## WHAT IS ASKED
Write out each line of the material again, word for word.

## DATA SECTION
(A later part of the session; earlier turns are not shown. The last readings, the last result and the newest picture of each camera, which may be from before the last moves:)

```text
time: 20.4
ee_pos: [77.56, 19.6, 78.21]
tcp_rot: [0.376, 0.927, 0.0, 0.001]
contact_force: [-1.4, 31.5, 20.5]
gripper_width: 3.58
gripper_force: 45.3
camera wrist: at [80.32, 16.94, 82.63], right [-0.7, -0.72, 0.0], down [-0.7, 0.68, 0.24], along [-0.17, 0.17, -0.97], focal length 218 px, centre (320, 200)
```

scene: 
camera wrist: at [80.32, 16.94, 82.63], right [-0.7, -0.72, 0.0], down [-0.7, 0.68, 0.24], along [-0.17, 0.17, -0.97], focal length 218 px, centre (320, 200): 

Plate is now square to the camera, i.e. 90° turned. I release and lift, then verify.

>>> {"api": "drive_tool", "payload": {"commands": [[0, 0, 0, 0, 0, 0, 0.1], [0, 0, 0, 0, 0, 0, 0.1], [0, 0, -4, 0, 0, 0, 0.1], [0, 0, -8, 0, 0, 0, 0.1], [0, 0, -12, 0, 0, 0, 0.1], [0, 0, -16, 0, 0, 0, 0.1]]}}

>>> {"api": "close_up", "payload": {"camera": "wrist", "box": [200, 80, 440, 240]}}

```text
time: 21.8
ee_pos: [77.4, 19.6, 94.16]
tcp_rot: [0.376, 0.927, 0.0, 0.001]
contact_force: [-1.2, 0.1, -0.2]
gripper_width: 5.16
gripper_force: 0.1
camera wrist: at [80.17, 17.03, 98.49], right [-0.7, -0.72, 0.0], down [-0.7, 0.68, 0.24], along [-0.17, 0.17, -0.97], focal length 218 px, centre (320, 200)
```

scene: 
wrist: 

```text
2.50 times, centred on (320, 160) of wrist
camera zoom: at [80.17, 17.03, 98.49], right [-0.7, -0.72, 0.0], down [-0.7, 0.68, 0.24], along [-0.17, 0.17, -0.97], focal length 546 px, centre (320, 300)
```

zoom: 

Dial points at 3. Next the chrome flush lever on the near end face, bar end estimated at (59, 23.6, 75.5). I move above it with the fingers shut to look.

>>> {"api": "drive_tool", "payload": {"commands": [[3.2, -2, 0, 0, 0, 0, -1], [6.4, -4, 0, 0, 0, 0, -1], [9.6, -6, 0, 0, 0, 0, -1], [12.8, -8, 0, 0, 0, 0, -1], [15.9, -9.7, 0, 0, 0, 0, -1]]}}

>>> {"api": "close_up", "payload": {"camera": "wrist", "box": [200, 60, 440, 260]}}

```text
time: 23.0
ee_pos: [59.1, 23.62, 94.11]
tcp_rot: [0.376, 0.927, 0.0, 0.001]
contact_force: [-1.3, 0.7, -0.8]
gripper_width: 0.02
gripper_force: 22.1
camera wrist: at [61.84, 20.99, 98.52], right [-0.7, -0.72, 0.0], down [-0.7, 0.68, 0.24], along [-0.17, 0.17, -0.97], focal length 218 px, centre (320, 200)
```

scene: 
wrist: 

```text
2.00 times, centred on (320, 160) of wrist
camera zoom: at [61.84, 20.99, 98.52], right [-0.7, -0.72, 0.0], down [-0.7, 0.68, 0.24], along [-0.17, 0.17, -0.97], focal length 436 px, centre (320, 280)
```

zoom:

## THE RESULT
(A later part of the session; earlier turns are not shown. The last readings, the last result and the newest picture of each camera, which may be from before the last moves:)

```text
time: 20.4
ee_pos: [77.56, 19.6, 78.21]
tcp_rot: [0.376, 0.927, 0.0, 0.001]
contact_force: [-1.4, 31.5, 20.5]
gripper_width: 3.58
gripper_force: 45.3
camera wrist: at [80.32, 16.94, 82.63], right [-0.7, -0.72, 0.0], down [-0.7, 0.68, 0.24], along [-0.17, 0.17, -0.97], focal length 218 px, centre (320, 200)
```

scene: 
camera wrist: at [80.32, 16.94, 82.63], right [-0.7, -0.72, 0.0], down [-0.7, 0.68, 0.24], along [-0.17, 0.17, -0.97], focal length 218 px, centre (320, 200): 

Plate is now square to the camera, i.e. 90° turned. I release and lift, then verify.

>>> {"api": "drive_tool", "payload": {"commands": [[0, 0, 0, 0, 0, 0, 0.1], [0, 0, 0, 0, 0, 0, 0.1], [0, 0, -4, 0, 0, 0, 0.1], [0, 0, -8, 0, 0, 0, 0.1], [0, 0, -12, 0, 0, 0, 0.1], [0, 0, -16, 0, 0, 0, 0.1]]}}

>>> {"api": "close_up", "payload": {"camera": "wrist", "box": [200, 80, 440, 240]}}

```text
time: 21.8
ee_pos: [77.4, 19.6, 94.16]
tcp_rot: [0.376, 0.927, 0.0, 0.001]
contact_force: [-1.2, 0.1, -0.2]
gripper_width: 5.16
gripper_force: 0.1
camera wrist: at [80.17, 17.03, 98.49], right [-0.7, -0.72, 0.0], down [-0.7, 0.68, 0.24], along [-0.17, 0.17, -0.97], focal length 218 px, centre (320, 200)
```

scene: 
wrist: 

```text
2.50 times, centred on (320, 160) of wrist
camera zoom: at [80.17, 17.03, 98.49], right [-0.7, -0.72, 0.0], down [-0.7, 0.68, 0.24], along [-0.17, 0.17, -0.97], focal length 546 px, centre (320, 300)
```

zoom: 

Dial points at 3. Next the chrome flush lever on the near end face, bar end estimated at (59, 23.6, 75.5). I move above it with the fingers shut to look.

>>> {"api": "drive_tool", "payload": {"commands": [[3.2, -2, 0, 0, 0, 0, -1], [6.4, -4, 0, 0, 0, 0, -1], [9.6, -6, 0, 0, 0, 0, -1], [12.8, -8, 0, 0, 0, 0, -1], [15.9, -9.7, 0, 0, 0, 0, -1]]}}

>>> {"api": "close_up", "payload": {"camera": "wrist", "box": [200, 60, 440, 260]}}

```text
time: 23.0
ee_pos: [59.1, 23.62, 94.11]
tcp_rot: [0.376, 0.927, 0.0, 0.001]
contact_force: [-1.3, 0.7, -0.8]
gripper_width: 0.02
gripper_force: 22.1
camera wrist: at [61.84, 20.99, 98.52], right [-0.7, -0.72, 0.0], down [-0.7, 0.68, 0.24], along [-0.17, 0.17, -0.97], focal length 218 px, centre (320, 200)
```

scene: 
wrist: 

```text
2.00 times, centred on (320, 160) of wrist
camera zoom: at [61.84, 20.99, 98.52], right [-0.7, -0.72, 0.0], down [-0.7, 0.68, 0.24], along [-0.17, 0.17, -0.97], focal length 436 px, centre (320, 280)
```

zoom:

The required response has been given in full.